[START OF Source passage]
Saturday, April 2, 2016

April Glamour

I hope you're ready to glamorize your life once again with Glamour Magazine's New After Five Cookbook (Beverly Pepper, 1963).

I'm willing to bet that Mondays were just about as beloved in the '60s as they are today. Ms. Pepper saw no reason to fight their bad reputation, apparently, because I doubt many people would be excited to start the work week with this:


Chicken Livers & Celery Tio Pepe! I guess the sherry is supposed to distract from the fact that diners have to contend with the least beloved cut of chicken mixed with the most boring, dental-flossiest vegetable around... Mushrooms and cream might help a little too, but I don't think this main dish is enough to distract from the Monday-ness of that Monday.

I initially misread the dessert recipe and thought it was Cherries Herring Brulee, which would have made for a very interesting end to the meal indeed, but the recipe calls for a cherry liqueur, not a fish. At least this menu doesn't opt to make Monday worse with a briny dessert!

Wednesday, too, is dedicated to pushing that celery:


I have to admit that the Beef au Gratin doesn't sound too bad, but why combine yet more celery with the most stick-in-the-throat dry beans, limas? No amount of paprika is going to save that combination. It almost makes the corn-lettuce-mustard-lemon juice salad seem reasonable by comparison. (Almost.)

Another Wednesday is much more fun:


You know the popular recipe to stuff a frank with cheese, wrap it in bacon, and grill it? This version takes it upscale: the cheese is Roquefort and it's dressed up with leftover lamb before being stuffed into frankfurters and enrobed in bacon. This seems almost like it could be a current recipe, but it could only be served ironically, and the hot dog would have to be artisanally crafted out of bison meat. The side of fruit cocktail would be small-batch fruit cocktail from a nearby farm. The hashed brown potatoes would be cook in the shape of nests and filled with the apple cream made from heirloom apples and locally-produced organic cream.
[END OF Source passage]
__Problems and tasks__.
1) Pull out the sentences of the source passage that run from "I'm willing to" through "a briny dessert!" and give them unchanged.
2) Continue the source passage that opens with "Saturday, April 2, 2016".
[START OF Supplied data]
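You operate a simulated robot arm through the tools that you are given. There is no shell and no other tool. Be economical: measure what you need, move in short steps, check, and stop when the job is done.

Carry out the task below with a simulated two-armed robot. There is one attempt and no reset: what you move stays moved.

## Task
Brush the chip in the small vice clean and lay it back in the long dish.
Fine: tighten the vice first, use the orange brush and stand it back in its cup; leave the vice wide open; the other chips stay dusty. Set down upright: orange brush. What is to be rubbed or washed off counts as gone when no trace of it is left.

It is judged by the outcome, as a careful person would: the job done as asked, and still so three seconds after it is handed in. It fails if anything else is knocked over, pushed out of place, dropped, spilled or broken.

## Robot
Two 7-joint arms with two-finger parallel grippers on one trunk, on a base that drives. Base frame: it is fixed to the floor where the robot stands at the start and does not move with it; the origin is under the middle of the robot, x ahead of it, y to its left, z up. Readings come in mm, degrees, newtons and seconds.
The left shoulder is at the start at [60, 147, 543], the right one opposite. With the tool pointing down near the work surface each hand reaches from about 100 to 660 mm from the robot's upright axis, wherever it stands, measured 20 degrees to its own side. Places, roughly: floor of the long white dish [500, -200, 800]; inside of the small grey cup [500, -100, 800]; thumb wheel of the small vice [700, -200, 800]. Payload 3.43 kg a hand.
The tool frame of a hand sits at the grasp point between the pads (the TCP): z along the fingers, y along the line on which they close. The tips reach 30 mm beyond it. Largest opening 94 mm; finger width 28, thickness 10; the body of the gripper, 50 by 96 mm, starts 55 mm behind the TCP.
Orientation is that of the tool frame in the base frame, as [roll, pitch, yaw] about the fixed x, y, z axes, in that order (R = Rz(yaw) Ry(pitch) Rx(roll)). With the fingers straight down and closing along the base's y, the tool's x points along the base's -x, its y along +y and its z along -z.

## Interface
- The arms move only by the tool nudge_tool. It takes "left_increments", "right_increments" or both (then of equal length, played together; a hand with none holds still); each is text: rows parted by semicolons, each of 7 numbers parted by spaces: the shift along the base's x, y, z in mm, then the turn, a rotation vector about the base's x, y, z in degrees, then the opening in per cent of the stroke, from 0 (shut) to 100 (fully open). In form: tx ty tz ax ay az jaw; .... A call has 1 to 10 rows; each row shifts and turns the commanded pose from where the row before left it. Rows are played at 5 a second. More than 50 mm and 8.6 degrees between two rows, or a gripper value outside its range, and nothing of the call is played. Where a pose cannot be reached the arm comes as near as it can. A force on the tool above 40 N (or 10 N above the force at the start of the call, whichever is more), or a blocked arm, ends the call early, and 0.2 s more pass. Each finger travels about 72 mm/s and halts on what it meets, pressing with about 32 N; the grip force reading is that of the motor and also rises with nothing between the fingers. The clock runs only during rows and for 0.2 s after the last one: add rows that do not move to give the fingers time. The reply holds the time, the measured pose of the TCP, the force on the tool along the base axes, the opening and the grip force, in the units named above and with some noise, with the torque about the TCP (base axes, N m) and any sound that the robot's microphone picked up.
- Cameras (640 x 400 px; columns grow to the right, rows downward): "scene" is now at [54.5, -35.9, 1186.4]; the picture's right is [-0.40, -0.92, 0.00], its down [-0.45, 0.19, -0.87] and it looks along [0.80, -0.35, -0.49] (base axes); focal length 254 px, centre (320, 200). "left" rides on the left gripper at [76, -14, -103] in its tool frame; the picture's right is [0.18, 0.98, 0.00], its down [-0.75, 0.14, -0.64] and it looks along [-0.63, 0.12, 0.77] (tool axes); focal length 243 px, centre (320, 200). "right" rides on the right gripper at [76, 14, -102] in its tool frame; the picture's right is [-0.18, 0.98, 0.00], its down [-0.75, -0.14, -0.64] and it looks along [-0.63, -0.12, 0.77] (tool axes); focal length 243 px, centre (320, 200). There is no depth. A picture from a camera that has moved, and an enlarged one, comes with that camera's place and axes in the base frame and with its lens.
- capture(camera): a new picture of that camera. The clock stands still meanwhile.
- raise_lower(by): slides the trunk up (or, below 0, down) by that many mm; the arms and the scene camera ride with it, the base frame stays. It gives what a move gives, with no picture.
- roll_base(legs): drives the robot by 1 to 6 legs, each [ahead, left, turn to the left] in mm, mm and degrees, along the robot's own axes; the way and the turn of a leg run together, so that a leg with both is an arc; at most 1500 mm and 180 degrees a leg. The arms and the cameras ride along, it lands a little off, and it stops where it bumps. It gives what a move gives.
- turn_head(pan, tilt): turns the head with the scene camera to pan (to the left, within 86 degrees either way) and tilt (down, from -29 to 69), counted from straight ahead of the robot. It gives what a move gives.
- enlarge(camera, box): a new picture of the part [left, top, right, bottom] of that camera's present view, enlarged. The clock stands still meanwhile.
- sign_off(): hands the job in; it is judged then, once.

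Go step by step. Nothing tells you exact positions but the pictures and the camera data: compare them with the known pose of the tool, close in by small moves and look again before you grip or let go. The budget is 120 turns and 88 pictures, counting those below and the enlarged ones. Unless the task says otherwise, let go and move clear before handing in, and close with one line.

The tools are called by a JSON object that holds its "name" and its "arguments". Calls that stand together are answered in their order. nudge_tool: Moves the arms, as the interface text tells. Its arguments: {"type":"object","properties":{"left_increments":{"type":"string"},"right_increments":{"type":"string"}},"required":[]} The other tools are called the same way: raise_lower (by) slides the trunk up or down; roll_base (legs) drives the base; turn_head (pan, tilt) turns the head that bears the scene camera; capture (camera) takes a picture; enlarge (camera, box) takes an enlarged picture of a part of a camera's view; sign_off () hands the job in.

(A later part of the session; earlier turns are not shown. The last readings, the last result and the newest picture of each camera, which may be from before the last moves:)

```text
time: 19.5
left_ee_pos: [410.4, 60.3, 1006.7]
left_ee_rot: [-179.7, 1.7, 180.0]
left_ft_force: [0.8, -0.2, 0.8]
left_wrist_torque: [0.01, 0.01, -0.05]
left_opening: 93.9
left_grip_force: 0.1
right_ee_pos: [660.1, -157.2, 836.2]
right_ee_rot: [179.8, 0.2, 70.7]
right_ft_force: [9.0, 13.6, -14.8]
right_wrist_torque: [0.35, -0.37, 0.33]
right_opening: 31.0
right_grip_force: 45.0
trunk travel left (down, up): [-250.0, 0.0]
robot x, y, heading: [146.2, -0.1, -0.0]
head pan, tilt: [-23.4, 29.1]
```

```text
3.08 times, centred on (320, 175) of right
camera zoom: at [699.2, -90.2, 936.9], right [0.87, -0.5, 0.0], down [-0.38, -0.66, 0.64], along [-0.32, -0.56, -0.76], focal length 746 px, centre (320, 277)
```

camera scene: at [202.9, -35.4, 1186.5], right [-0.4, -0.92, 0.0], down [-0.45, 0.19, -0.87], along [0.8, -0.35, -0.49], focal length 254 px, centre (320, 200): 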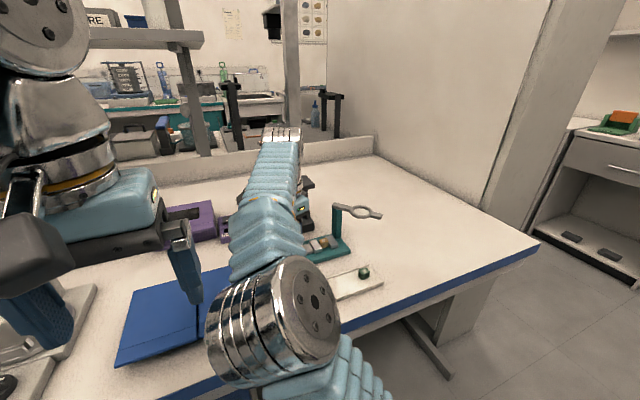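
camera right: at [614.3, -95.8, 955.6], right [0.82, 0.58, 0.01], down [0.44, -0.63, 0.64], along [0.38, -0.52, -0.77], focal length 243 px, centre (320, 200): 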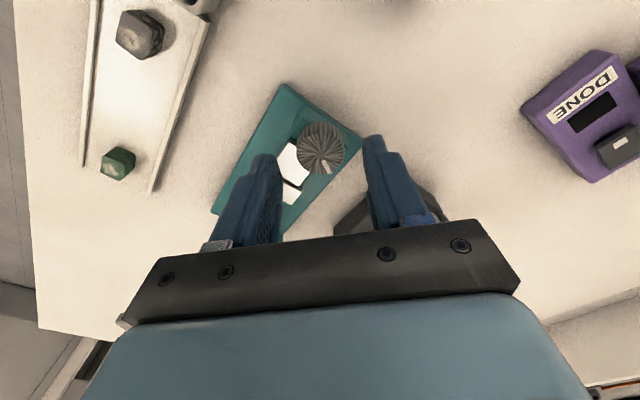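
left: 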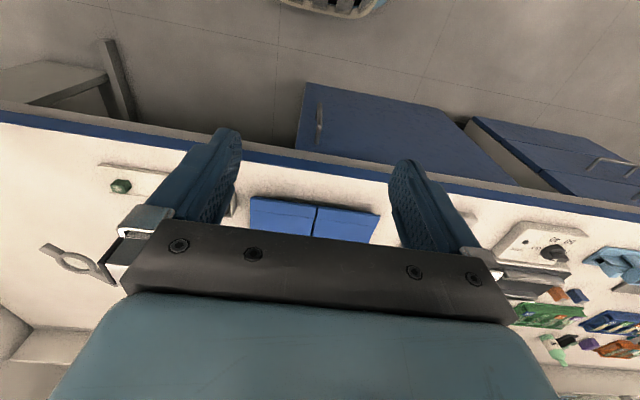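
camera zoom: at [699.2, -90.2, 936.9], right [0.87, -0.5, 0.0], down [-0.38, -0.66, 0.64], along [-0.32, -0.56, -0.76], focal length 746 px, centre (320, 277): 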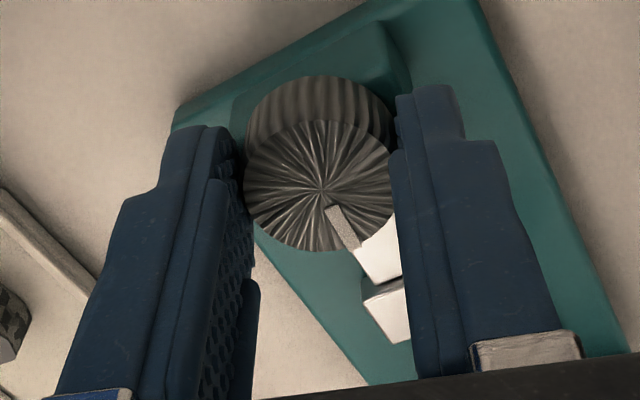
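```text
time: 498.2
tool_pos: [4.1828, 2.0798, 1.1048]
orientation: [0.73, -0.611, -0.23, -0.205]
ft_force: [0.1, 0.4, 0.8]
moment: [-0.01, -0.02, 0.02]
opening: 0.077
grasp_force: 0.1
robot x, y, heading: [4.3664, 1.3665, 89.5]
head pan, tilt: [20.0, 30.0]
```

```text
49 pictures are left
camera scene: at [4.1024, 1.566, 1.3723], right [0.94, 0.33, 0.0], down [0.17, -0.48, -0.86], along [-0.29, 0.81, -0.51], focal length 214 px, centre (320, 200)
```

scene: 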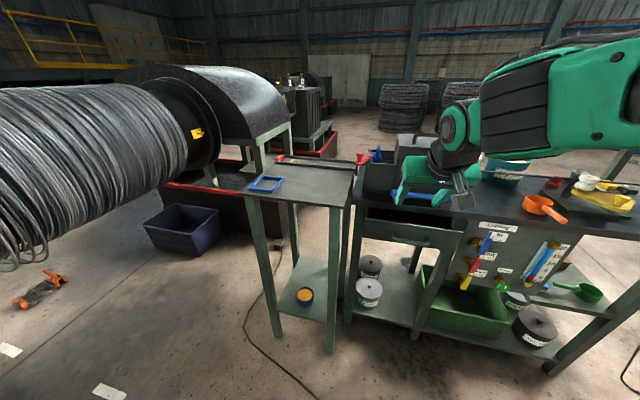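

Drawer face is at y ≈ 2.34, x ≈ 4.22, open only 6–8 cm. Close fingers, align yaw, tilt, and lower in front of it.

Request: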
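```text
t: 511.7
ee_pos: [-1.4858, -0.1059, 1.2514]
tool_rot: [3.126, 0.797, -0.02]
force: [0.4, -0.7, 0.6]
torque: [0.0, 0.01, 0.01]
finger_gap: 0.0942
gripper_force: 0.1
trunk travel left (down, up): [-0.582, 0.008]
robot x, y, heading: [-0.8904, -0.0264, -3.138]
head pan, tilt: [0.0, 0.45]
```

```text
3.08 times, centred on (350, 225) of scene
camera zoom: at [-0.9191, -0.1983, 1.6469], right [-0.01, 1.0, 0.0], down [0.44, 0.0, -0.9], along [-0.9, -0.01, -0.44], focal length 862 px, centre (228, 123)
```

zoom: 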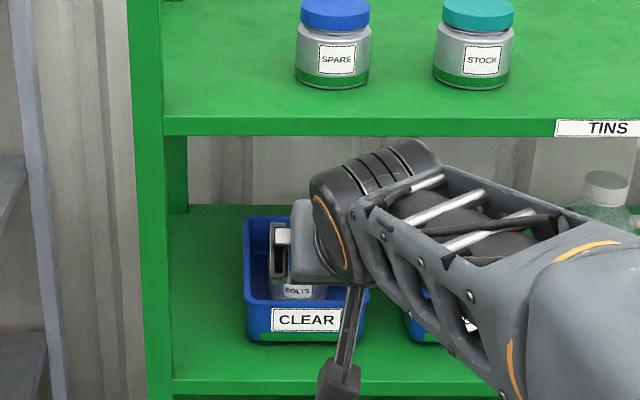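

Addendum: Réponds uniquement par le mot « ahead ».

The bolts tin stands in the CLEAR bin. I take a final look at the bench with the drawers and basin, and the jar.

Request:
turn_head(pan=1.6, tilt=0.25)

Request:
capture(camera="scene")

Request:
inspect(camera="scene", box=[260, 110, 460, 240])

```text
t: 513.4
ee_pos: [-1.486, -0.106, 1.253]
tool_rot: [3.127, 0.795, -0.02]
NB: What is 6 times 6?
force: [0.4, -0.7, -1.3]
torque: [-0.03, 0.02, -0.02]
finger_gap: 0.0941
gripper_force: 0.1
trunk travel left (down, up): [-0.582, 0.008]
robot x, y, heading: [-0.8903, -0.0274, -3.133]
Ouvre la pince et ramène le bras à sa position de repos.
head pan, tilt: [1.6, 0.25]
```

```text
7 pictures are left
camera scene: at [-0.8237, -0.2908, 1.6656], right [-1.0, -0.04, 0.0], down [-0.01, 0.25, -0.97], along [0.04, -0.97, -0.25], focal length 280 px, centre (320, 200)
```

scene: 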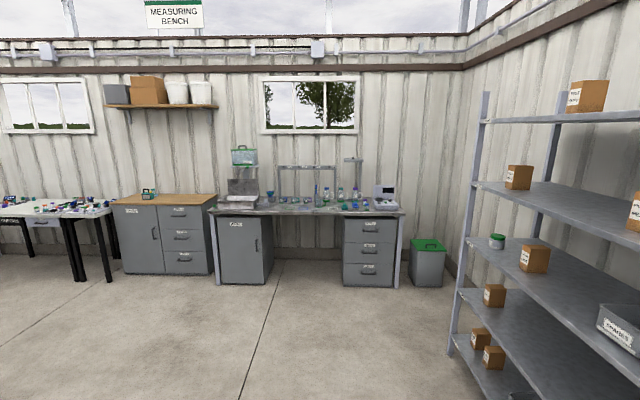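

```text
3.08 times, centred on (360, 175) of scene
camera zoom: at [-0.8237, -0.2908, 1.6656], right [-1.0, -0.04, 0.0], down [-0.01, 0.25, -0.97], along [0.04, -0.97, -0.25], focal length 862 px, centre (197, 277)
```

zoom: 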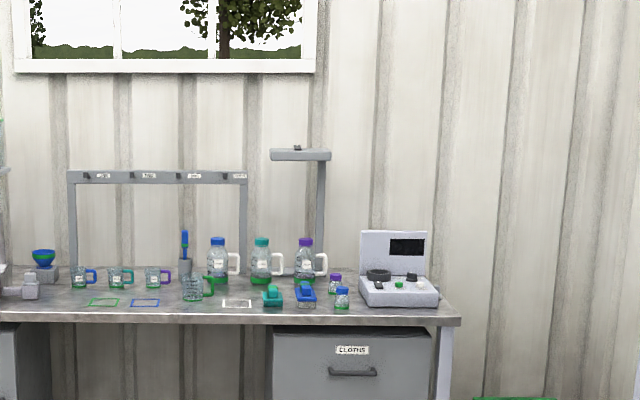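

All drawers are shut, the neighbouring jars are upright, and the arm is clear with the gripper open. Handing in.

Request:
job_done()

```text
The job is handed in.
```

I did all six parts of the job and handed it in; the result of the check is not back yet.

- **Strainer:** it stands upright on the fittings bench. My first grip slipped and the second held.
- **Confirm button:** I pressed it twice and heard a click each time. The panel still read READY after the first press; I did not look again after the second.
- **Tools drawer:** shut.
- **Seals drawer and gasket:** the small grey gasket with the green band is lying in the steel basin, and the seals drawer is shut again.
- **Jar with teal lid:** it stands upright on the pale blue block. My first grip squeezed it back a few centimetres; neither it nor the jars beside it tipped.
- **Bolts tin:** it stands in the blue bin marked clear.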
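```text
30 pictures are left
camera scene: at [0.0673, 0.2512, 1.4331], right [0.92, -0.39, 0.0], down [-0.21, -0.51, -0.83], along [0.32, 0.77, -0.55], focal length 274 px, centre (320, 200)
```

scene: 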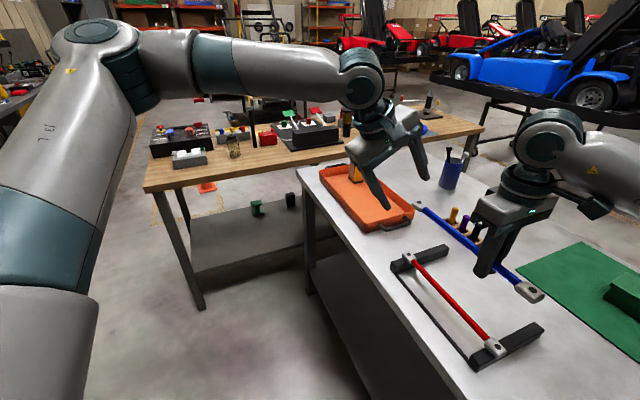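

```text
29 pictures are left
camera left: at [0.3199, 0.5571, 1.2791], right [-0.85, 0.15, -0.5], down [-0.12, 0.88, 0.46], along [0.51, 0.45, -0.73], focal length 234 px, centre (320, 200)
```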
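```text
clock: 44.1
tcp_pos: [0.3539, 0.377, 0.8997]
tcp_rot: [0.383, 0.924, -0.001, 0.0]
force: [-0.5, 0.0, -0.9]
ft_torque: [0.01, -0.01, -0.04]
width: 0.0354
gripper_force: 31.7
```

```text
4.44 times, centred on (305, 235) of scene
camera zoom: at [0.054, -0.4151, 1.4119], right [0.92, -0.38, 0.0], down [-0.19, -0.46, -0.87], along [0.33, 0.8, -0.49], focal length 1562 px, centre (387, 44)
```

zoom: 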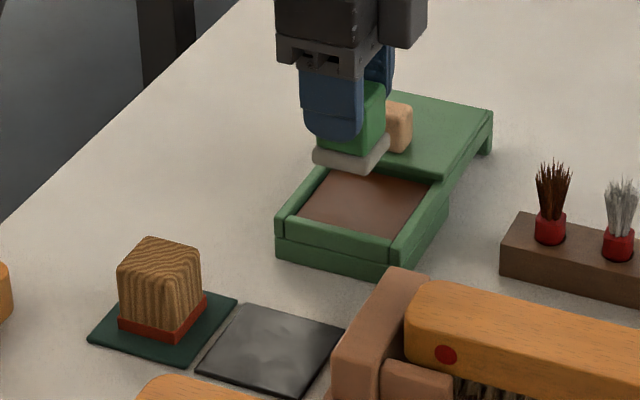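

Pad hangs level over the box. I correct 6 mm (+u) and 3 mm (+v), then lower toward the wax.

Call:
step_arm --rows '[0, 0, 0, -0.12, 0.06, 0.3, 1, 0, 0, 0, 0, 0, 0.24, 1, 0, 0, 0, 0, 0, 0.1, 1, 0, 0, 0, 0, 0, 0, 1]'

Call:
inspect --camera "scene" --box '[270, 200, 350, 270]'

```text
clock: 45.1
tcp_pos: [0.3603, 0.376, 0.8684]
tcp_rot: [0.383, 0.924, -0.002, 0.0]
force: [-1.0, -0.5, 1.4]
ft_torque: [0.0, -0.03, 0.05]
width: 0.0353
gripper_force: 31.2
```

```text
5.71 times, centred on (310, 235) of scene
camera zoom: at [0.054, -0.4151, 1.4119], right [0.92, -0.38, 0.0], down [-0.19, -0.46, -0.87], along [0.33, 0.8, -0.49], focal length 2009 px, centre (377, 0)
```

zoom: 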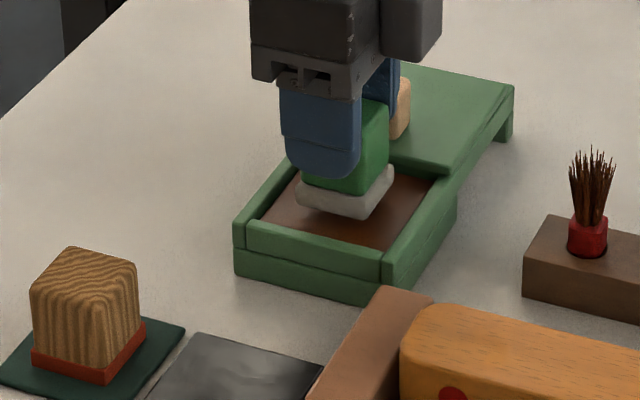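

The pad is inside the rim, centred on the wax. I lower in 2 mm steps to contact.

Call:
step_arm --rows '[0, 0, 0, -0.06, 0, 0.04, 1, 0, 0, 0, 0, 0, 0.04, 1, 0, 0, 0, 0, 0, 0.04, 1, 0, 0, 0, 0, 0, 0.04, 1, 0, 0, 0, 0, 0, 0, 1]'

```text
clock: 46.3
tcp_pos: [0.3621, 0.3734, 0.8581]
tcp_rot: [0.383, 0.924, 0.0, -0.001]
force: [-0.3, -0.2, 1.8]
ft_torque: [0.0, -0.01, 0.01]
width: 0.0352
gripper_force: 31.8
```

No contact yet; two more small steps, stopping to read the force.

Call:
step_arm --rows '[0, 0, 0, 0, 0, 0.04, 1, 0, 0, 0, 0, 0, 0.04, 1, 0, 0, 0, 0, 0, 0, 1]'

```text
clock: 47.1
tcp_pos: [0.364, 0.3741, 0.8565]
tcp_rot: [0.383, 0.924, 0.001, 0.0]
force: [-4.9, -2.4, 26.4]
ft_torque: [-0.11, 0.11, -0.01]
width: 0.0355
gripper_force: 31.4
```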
[END OF Supplied data]
__Task results__.
1)
I'm willing to bet that Mondays were just about as beloved in the '60s as they are today. Ms. Pepper saw no reason to fight their bad reputation, apparently, because I doubt many people would be excited to start the work week with this:


Chicken Livers & Celery Tio Pepe! I guess the sherry is supposed to distract from the fact that diners have to contend with the least beloved cut of chicken mixed with the most boring, dental-flossiest vegetable around... Mushrooms and cream might help a little too, but I don't think this main dish is enough to distract from the Monday-ness of that Monday.

I initially misread the dessert recipe and thought it was Cherries Herring Brulee, which would have made for a very interesting end to the meal indeed, but the recipe calls for a cherry liqueur, not a fish. At least this menu doesn't opt to make Monday worse with a briny dessert!

2)
To round things out, our '60s couple will have some fish on Friday:


It all starts out with Hot Clam Juice! Yay!* Follow it up with Almond Buttered Fish Fillets. (That's where I realize that the recipe actually means almonds in butter, not the kind of almond butter I spread on toast.) Honestly, it's a pretty boring menu, but I LOVE that they give directions for serving potato chips as a side! Sprinkle a small package of potato chips with coarse salt (that will probably fall off) and bake them for ten minutes because apparently it would be unconscionable to simply serve potato chips as a side without some kind of ritual to make them more labor-intensive.

Lessons from April's menus:
  1. It's okay to serve food straight out of a can (like fruit cocktail), but not straight out of a crinkly bag (like potato chips).
  2. If a recipe is going to suck anyway, you might as well throw celery in too.
  3. Heering and herring are not even close to the same thing.
  4. Some '60s recipes could work today if they're gussied up and served ironically.
  5. Clam juice is not sufficiently scary on its own. Heat it up so the whole house can reek of it. 
*That cheer was sarcastic.

2 comments:

  1. Left over lamb patties?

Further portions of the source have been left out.